Ainsi, le développement et la promotion du secteur des dispositifs médicaux en particulier et celui de la santé en général deviennent l’objectif majeur de l’Association Marocaine des Professionnels des Dispositifs Médicaux (AMPDM).
Sollicité par Maroc Diplomatique, Yadini Anouar, président de l’AMPDM, indique, à cet égard, que l’association souhaiterait faire passer le taux de réduction des taxes sur l’importation de vingt à sept pour cent. Et ce, dans l’optique d’assurer l’approvisionnement continu au profit des professionnels de santé du secteur public et privé ainsi qu’une prise en charge sans interruption des patients.
Le taux d’imposition réduit contribuera , par ailleurs, à la solidité financière du Maroc. Mais pas que, il sera bénéfique également pour l’industrie pharmaceutique selon la Fédération marocaine de l’industrie et de l’innovation pharmaceutique (FMIIP).
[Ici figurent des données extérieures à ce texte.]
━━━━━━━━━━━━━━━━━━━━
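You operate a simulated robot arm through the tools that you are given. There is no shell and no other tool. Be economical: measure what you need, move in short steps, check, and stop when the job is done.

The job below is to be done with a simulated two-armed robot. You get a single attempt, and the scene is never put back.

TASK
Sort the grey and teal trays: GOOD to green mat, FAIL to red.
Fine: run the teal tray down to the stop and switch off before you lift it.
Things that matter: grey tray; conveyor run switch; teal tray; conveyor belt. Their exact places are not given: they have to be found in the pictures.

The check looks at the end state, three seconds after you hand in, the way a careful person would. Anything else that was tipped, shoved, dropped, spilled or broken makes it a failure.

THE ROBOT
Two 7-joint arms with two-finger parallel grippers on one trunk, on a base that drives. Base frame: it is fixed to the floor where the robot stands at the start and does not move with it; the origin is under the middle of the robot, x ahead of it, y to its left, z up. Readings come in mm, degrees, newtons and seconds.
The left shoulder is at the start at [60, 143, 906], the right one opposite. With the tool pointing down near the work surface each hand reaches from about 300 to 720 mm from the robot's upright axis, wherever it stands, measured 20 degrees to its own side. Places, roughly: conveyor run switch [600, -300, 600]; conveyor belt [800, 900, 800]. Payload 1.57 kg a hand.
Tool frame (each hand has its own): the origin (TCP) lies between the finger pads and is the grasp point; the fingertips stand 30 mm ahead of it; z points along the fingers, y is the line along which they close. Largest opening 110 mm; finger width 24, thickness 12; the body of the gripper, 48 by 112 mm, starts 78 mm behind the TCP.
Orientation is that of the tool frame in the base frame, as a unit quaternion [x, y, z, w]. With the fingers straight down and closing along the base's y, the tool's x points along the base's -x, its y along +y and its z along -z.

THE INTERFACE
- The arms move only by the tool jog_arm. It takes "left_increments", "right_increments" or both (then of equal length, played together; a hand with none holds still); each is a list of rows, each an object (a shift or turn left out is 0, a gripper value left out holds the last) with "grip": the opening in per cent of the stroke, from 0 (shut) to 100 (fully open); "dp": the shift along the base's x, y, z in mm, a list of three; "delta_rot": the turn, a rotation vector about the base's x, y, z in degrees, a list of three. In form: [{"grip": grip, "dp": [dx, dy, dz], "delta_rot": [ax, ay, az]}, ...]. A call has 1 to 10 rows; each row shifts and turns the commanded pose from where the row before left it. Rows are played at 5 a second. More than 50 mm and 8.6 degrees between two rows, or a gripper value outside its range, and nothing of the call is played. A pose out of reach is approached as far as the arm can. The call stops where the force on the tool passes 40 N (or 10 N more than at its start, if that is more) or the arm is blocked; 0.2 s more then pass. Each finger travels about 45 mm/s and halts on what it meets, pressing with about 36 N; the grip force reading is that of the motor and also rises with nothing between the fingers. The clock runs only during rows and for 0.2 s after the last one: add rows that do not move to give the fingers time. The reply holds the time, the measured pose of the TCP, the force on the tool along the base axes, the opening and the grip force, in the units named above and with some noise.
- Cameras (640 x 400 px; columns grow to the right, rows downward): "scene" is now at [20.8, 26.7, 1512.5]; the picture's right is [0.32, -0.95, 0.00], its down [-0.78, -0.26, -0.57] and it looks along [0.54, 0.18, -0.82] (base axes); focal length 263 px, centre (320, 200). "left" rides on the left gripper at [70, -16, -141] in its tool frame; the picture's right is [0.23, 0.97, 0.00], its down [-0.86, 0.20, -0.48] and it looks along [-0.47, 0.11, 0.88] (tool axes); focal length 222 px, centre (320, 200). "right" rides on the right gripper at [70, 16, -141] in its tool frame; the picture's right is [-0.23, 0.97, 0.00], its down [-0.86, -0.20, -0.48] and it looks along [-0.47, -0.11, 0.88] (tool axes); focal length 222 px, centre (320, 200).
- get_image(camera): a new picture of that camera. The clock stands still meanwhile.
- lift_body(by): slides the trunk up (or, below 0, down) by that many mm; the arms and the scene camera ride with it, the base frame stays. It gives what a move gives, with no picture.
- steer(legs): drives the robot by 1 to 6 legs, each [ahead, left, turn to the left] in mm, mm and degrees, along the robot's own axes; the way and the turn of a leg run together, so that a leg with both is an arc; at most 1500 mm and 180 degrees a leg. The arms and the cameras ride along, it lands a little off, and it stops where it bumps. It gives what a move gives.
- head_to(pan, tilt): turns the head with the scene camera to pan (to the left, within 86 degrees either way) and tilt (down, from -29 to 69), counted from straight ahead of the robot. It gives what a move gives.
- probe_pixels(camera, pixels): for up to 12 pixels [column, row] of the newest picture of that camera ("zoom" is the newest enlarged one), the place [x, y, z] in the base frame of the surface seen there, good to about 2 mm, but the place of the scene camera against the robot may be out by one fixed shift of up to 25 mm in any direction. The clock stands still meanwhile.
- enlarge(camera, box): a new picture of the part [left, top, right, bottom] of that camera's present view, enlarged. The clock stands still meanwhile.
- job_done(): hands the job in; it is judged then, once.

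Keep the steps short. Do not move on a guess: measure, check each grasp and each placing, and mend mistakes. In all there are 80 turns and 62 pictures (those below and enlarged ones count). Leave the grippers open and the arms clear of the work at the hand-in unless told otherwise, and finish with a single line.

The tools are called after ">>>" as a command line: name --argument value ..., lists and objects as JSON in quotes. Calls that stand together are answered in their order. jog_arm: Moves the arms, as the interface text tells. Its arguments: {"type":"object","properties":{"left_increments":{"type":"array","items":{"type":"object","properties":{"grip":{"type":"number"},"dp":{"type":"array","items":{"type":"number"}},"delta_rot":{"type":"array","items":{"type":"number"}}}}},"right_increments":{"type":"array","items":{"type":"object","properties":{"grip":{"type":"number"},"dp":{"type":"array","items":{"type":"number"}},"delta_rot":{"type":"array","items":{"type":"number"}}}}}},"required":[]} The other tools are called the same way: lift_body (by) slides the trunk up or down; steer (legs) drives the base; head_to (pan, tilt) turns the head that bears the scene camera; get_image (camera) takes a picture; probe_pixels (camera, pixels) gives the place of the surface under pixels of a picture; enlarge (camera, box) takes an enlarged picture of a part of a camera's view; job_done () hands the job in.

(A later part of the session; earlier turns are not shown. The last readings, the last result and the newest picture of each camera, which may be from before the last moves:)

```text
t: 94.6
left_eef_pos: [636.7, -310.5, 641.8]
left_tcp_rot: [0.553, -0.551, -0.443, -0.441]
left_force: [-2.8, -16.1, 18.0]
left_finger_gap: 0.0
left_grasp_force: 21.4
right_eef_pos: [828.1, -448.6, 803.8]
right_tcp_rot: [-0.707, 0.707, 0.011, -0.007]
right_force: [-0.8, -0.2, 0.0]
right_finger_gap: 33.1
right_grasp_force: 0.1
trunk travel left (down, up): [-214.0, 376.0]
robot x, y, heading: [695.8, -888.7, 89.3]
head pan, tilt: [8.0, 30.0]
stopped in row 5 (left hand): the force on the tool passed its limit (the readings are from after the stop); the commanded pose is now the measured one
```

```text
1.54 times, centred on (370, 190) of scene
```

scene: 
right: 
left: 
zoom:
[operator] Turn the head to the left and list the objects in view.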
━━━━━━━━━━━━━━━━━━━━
» Les acquisitions de machines et investissements sont taxés à 20%, et les achats d’intrants sont taxés à 7%…la décision serait une solution beaucoup plus pertinente et idoine pour un meilleur impact sur le prix des médicaments. », a-t-il précisé.
Une offre nationale menacée
Certes, la réduction des taxes sur les médicaments et produits de santé importés permettra au Maroc de s’ouvrir davantage sur les marchés internationaux et de sécuriser le stock stratégique national de biens médicaux.
Signalant que cette mesure s’inscrit dans le cadre de la nouvelle vision du royaume qui oriente son marché « de revente » vers les produits neufs.
De multiples efforts ont été d’ailleurs déployés, dans ce sens, accompagnant ainsi le grand chantier de la généralisation de la protection sociale.
Toutefois, la réduction des taxes risque d’asséner un coup dur aux fabricants locaux dans le mesure où elle pourrait mettre en avant l’offre internationale au détriment du marché nationaux, d’où l’importance de la mise en place d’une série de mesures et actions stratégiques à même de favoriser l’offre marocaine et partant la préférence nationale. Soulignant que le royaume dispose de cinquante mille de gammes de produits médicaux commercialisés, selon l’AMPDM
Yadini précise, dans ce sens, que l’association se fixe comme objectif de protéger la préférence nationale à travers notamment la proposition d’une TVA spéciale, ajoutant qu’elle a approuvé un plan d’action qui vise à renforcer l’écosystème du secteur de la santé, d’accompagner la souveraineté nationale et d’encourager le marché nationale et ce au cours du mandat de la nouvelle assemblée générale.
Il convient tout de même de préciser que la valorisation du marché nationale passe d’abord par des produits de qualité. Ainsi, le royaume devrait miser sur deux composantes incontournables à savoir la qualité et le prix. Autrement dit, les acteurs du secteur devront trouver la formule idoine associant la bonne qualité au prix raisonnable.